Johns Hopkins University Applied Physics Laboratory LLC

11/27/2023 | Press release | Distributed by Public on 11/27/2023 08:37

How Johns Hopkins APL-Led Center for Geospace Storms Will Bolster Our Knowledge of Space Weather

Weather forecasting plays a vital role in our daily lives, reminding us to carry an umbrella on rainy days or don a jacket as temperatures plummet. But in space, the weather can call for preparations on a much larger scale. Major space weather events can knock out power grids, endanger astronauts and disrupt communications technologies like the Global Positioning System (GPS) on Earth.

The Center for Geospace Storms (CGS), launched in 2020 and headquartered at the Johns Hopkins Applied Physics Laboratory (APL) in Laurel, Maryland, is developing predictive models that can provide a stronger grasp of space weather events and their potential impacts before they happen.

Once ready, the CGS space weather models can help industries and governments better predict when and how space weather events will affect various technological tools and systems.

The project is part of NASA's Diversify, Realize, Integrate, Venture, Educate (DRIVE) Science Centers program, which aims to encourage collaborative science by establishing multi-institutional centers that can address major research challenges in space and solar physics.

CGS's quest for predictive space weather models continues as NASA launches the Heliophysics Big Year, a global celebration of solar science and the various influences the Sun wields over Earth and our solar system that kicked off in October and runs through 2024.

"Our vision is to transform the understanding and predictability of space weather," said Slava Merkin, a space physicist at APL and director of CGS. "We are focusing on the fact that you cannot do one without the other. You cannot predict something without first understanding it deeply."

How's the Weather Out There?

Most space weather events are influenced by the Sun, which experiences massive violent storms that can generate eruptions called coronal mass ejections (CMEs). These CMEs are bubbles of plasma that expand as they travel away from the Sun.

The charged particles from CMEs then interact with the space near Earth - called geospace - roughly one million miles of space around Earth that includes the magnetosphere, thermosphere and ionosphere.

The results of space weather generate incredible displays such as the aurora borealis and aurora australis, or northern and southern lights: the colorful parade of lights near the Earth's poles.

But they can also wreak havoc. In 1989, Quebec, Canada, was submerged in darkness for more than nine hours after a major space weather event triggered the protection system of the province's power grid.

In 2022, several Starlink spacecraft crossed paths with a modest geomagnetic storm, causing the satellites' orbits to degrade and the satellites themselves to burn up in the atmosphere.

"These really big events that happen on the surface of the Sun travel through interplanetary space and then interact with the Earth's magnetic field and can have really big impacts," said Mike Wiltberger, deputy director at CGS and space physicist at the National Center for Atmospheric Research (NCAR).
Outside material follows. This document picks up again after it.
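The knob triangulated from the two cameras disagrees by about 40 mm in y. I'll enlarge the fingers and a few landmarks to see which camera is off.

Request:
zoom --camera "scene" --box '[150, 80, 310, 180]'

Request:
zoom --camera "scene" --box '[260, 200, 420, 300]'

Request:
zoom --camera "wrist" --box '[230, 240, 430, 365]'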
APL has built and operated dozens of spacecraft missions and instruments to provide a better understanding of space weather. The Van Allen Probes, launched in 2012, offered deeper insight into the dynamics of Earth's radiation belts and their response to geomagnetic storms, while Parker Solar Probe, launched in 2018, is revolutionizing what we know about the Sun and events like CMEs.

"The need to understand the space environment continues to grow as our civilization builds greater and greater reliance on space-based technology and pushes to explore beyond Earth," said Ian Cohen, deputy chief scientist for APL's Space Exploration Sector. "Space weather has many effects across multiple commercial industries, national security, human exploration and everyday life."